The music of Yoshinao NAKADA (1923-2000) follows the tradition of the Romantic Lied and mélodie. His songs have won great popularity in Japan, owing to their lyricism and successful handling of Japanese texts.

Shinpei NAKAYAMA (1887-1952) is famous for his many children’s and popular songs that have become deeply embedded in Japanese popular culture. These include some of the earliest examples of modern Japanese popular song.

Award-winning composer Keiki OKASAKA writes for both Western and Japanese instruments. His work has been performed at Amsterdam’s International Gaudeamus Music Week.

Yoshitaka SAKAMOTO (1898-1968) studied composition with Kosaku Yamada and at the Hochschule in Berlin; he is famous for having introduced the recorder to Japan. His works show the influence of Japanese folk song.

Toshiro SARUYA studied at the Juilliard School and Tanglewood, where he was a Koussevitzky Foundation Fellow. He writes for both Western and Japanese instruments, winning numerous honors, and receiving commissions from such leading international institutions as the London Sinfonietta and the Suntory Music Foundation.
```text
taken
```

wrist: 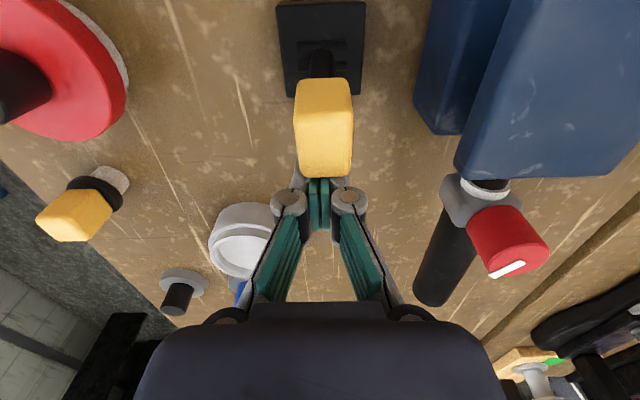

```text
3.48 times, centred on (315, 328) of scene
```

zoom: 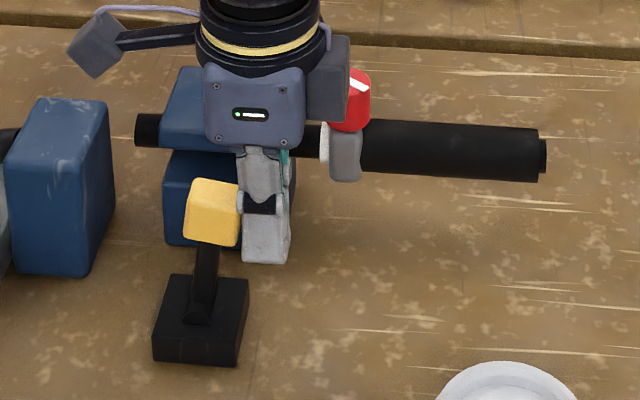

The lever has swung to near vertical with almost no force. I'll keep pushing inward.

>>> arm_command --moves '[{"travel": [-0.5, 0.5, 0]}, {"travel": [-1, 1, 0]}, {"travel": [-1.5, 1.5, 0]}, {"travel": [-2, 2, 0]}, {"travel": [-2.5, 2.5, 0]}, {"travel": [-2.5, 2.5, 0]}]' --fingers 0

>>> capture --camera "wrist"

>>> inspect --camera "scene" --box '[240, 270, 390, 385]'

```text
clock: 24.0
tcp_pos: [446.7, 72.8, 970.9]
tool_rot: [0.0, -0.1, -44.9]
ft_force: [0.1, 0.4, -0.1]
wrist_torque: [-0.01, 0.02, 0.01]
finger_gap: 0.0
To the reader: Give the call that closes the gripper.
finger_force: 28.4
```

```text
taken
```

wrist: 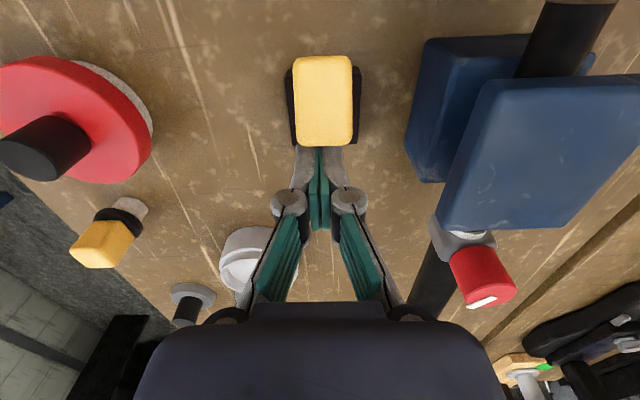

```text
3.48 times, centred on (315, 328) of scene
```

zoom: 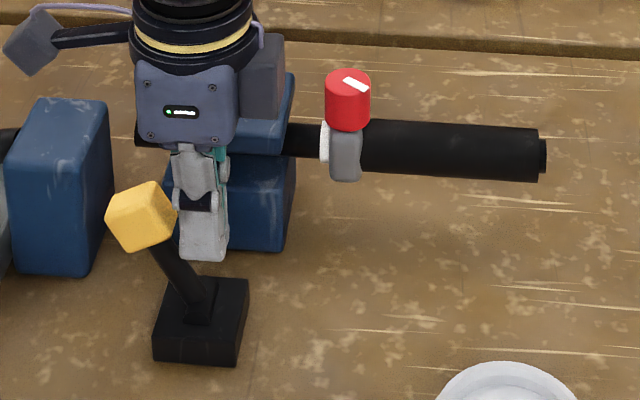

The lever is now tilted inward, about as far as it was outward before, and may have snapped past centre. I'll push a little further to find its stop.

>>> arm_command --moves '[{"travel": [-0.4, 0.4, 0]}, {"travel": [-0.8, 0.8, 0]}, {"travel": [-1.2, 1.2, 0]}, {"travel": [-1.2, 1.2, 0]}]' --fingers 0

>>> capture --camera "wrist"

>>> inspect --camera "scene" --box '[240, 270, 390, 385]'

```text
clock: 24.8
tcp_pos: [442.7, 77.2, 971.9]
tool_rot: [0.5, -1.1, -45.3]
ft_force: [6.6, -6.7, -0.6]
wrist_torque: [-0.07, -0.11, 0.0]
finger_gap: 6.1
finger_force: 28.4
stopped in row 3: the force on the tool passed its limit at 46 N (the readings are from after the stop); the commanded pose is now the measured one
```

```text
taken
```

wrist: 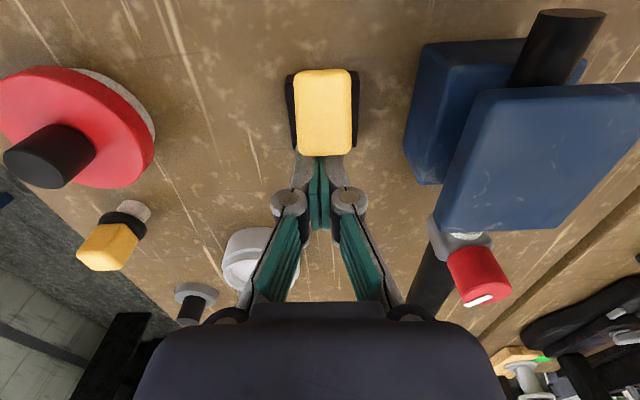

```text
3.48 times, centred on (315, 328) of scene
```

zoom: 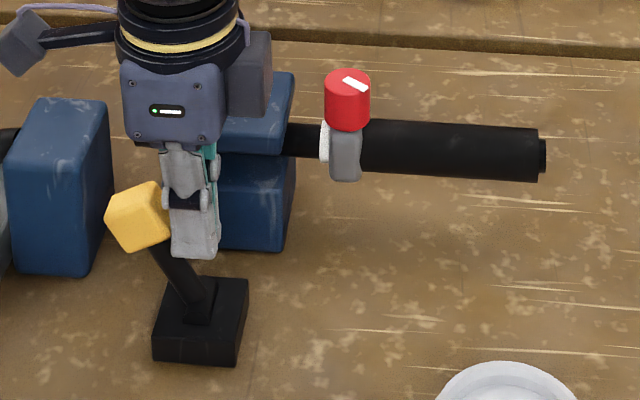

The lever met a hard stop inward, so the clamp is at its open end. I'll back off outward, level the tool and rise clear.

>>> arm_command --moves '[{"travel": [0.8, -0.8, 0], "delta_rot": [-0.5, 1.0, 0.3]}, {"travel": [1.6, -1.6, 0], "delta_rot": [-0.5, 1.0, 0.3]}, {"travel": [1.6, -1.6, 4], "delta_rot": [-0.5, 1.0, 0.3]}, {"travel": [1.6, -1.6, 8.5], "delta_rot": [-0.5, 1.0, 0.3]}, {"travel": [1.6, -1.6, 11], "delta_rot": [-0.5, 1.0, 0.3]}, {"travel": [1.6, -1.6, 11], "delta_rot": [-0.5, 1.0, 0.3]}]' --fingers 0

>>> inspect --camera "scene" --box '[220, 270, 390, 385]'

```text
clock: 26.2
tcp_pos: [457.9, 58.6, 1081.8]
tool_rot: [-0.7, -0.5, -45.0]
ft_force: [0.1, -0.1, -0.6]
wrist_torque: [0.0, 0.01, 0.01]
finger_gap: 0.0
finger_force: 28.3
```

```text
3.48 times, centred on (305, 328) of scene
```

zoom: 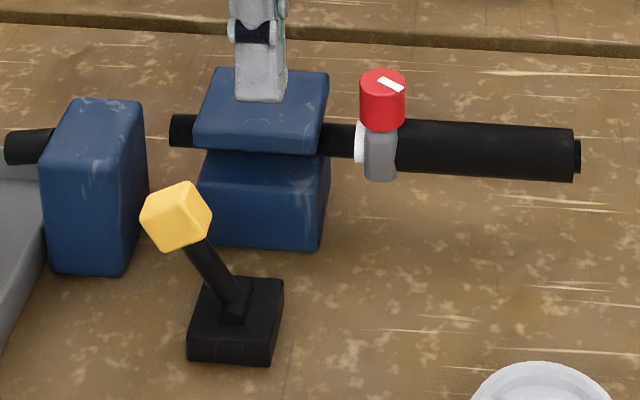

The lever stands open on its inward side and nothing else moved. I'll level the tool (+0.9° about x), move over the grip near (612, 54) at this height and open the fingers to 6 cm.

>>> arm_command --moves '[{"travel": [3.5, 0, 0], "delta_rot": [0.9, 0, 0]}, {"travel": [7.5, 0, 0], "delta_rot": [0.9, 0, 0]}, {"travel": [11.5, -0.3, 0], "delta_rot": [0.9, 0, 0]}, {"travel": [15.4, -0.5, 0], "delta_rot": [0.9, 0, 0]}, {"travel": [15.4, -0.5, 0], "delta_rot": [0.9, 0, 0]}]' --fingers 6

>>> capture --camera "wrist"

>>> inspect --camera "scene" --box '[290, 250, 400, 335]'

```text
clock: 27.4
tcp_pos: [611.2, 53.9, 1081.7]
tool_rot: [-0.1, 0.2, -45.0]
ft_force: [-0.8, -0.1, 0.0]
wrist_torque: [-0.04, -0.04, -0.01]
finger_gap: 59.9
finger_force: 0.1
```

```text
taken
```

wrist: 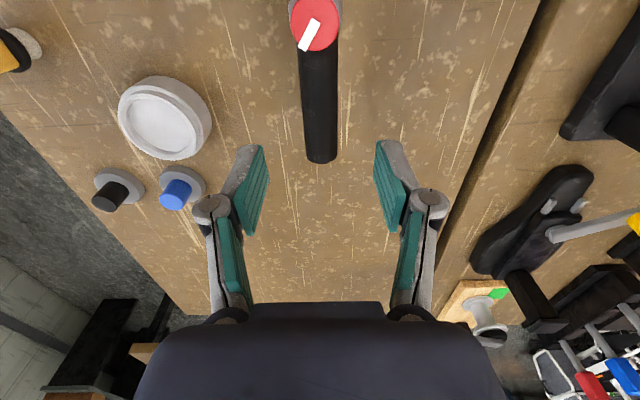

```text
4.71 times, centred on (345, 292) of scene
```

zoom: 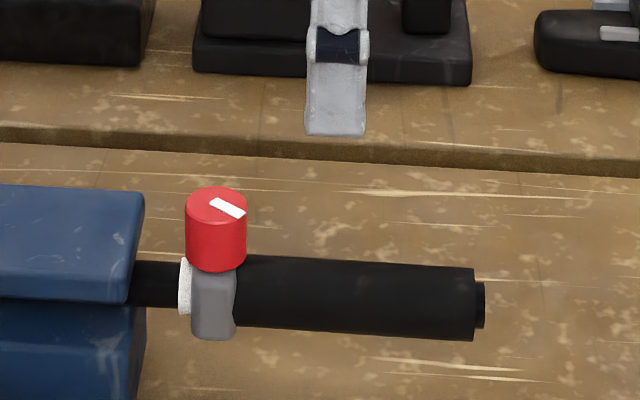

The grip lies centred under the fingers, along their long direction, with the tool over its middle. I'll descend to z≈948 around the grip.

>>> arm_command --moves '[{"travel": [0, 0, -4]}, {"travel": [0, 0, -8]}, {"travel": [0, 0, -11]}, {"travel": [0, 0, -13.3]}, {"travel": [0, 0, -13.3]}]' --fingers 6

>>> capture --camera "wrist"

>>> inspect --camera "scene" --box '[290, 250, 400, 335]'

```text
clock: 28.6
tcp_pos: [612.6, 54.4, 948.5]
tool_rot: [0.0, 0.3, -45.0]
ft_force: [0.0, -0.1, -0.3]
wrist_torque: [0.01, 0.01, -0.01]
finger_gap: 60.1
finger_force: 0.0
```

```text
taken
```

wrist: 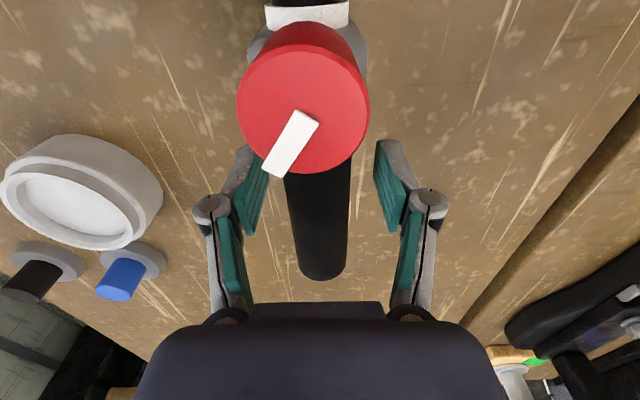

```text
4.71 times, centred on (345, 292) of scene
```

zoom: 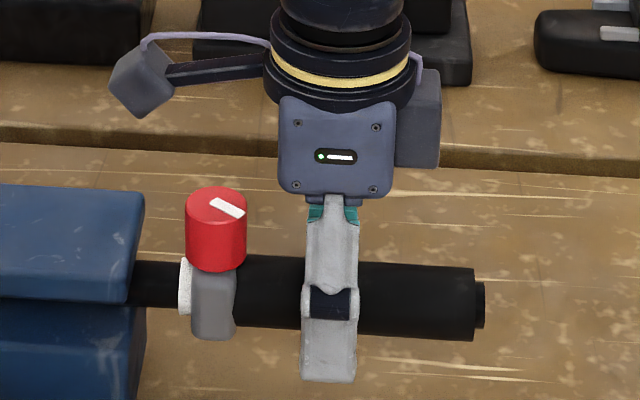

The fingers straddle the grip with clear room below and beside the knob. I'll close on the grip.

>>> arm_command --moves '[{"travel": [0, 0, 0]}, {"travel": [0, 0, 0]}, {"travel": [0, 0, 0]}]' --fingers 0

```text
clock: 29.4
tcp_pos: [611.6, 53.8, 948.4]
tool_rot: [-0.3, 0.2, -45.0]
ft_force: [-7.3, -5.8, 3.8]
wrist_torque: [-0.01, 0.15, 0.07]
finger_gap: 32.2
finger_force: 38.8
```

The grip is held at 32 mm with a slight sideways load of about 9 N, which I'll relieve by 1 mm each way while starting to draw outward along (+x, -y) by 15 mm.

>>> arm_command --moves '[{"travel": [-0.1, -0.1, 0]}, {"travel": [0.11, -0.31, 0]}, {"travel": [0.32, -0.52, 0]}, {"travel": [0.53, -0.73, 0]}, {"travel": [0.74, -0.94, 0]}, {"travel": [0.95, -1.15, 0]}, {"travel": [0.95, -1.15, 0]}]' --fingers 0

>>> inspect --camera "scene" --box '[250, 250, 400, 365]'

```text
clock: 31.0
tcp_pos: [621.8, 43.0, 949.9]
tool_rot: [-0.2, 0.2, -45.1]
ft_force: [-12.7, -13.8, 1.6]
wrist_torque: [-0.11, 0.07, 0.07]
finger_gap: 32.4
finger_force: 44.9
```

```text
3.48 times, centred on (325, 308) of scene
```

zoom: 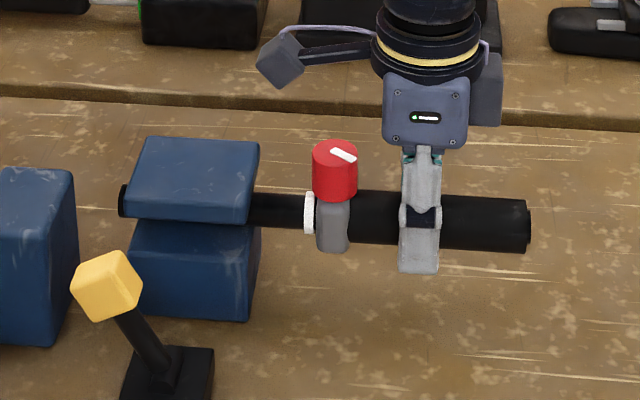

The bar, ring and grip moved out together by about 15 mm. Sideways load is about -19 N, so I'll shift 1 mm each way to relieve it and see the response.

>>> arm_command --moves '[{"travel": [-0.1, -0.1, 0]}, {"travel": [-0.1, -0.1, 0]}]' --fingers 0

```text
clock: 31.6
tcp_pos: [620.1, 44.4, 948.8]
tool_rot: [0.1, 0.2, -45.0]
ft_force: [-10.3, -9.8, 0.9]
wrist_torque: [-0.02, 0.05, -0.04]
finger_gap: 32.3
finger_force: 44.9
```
A student of Jolivet, Dutilleux, and Messiaen, Yoshihisa TAIRA (1937-2005) was a successful composer of the French contemporary school, winning numerous major French awards; he has had works performed at leading contemporary music festivals, including those of New York, Tanglewood, Berlin, Darmstadt, Amsterdam, and Tokyo.

Kosaku YAMADA (1886-1965) was a student of the Tokyo Music School (current Tokyo University of the Arts) and Berlin’s Hochschule, where his teachers included Max Bruch. He was the first composer of opera in Japan, and was notable for writing in a fully Romantic tradition.